As per the Prohibition of Employment as Manual Scavengers and their Rehabilitation Rules, 2013 (MS Rules, 2013), it is mandatory for the employer to provide safety gear, equipment and ensure compliance with the safety precautions prescribed in the Rules.
The Ministry of Housing and Urban Affairs has issued Standard Operating Procedure (SOP) for cleaning of sewers and septic tanks. In addition, to ensure cleanliness in cities, the Namaste scheme is being implemented in all Urban Local Bodies (ULBs) in the country.
In a major boost towards ending manual cleaning of sewers and septic tanks and improving the safety of all sanitation workers, 500 cities in India declared themselves 'Safai Mitra Safe Cities'.
This is a major achievement of the National Action for Mechanised Sanitation Ecosystem (NAMASTE) scheme launched by the Government of India to improve the working conditions of sanitation workers.
Many sanitation workers in India die from inhaling toxic gasses while cleaning sewers and septic tanks. In July 2022, Union Minister for Social Justice and Empowerment Virendra Kumar said in the Lok Sabha that 347 such deaths had taken place in the last five years.
Namaste is a central sector scheme of the Ministry of Social Justice and Empowerment which it launched in the year 2022 along with the Union Ministry of Housing and Urban Affairs.
The main objective of the Namaste scheme is to bring down the death rate to zero.
The scheme has been approved for four years from 2022-23 to 2025-26 with an outlay of Rs 360 crore.

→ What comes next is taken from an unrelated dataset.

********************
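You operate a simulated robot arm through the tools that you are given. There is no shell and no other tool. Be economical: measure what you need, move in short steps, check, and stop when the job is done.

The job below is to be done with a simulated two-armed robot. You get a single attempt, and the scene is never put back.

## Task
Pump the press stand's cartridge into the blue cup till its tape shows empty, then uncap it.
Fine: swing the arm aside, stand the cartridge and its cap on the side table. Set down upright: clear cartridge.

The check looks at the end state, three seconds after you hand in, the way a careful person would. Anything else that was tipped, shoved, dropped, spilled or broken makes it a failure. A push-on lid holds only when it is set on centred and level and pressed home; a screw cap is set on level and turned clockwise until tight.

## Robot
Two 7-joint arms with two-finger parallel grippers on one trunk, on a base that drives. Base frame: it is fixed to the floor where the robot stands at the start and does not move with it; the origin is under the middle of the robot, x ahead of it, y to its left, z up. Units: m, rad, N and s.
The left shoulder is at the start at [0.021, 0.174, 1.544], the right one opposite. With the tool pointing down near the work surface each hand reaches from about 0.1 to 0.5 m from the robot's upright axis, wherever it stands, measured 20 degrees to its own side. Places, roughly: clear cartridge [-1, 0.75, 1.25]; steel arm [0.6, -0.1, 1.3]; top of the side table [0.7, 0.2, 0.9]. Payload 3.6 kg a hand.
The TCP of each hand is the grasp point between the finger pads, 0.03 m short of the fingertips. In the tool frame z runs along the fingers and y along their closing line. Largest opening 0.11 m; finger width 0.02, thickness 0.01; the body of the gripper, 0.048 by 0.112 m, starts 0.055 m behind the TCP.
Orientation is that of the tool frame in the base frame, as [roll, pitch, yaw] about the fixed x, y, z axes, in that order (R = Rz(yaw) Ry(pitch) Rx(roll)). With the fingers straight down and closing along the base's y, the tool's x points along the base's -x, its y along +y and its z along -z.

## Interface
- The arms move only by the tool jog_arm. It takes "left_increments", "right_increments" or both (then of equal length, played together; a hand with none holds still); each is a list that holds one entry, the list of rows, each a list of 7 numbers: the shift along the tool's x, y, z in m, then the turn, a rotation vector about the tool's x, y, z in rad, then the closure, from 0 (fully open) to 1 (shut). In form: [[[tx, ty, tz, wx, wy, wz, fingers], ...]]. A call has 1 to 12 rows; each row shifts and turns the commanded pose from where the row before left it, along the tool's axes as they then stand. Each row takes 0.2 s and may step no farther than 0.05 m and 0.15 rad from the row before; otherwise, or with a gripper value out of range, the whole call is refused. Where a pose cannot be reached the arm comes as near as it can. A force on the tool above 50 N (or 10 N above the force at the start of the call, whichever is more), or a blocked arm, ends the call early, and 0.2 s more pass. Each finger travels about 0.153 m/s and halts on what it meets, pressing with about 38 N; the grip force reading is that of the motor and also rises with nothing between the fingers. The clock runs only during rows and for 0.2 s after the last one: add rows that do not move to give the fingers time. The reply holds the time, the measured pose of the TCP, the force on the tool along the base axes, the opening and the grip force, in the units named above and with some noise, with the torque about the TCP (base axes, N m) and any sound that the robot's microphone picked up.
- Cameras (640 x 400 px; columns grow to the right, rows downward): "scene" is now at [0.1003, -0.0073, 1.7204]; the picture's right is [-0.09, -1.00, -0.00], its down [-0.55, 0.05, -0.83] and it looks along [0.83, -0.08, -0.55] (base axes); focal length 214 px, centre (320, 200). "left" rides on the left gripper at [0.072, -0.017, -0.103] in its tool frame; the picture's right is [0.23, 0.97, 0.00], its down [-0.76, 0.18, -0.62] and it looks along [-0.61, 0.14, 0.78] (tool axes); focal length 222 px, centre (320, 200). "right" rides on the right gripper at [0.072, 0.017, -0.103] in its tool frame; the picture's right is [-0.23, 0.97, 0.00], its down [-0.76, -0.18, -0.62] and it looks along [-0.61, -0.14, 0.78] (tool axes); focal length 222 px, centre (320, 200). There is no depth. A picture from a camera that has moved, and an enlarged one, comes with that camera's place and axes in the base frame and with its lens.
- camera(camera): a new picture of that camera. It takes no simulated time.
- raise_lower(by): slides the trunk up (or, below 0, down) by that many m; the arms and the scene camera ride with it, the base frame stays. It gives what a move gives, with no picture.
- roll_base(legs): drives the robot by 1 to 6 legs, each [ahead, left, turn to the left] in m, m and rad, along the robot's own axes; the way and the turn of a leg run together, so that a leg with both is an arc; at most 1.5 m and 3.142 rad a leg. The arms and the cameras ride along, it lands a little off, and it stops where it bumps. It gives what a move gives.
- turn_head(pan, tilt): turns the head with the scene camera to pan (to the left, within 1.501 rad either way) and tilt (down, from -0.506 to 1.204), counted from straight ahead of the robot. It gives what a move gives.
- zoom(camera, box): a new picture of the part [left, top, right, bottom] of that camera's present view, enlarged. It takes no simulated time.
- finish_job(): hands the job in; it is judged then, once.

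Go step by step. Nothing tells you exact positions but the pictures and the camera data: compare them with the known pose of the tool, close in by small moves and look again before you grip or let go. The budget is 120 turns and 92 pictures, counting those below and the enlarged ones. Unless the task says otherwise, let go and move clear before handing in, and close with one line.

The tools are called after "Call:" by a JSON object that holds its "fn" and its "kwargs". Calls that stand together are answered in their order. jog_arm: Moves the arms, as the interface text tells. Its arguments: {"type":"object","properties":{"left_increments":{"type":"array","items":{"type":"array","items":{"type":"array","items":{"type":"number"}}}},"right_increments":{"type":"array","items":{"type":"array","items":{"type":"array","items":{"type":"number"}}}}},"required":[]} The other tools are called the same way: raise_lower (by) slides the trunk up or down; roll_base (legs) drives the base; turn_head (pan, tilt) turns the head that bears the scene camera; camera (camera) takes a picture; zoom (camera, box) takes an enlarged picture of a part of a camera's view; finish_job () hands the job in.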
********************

The Namaste scheme envisages the safety and dignity of sanitation workers in urban India by creating an enabling ecosystem that recognizes sanitation workers as one of the key contributors to the operation and maintenance of sanitation infrastructure.
No one died due to sanitation work in India.
Sanitation work to be done by all skilled workers.
No sanitation worker should come in direct contact with human excreta.
Aggregating sanitation workers into self-help groups and empowering them to run sanitation enterprises.
All sewer and septic tank sweepers (SSW) have access to alternative livelihoods.
Initially the Namaste scheme is being implemented in 500 cities that have been identified under the AMRUT (Atal Mission for Rejuvenation and Transformation) mission under the Union Ministry of Housing and Urban Affairs.
It will cover all eligible Indian cities by March 2024.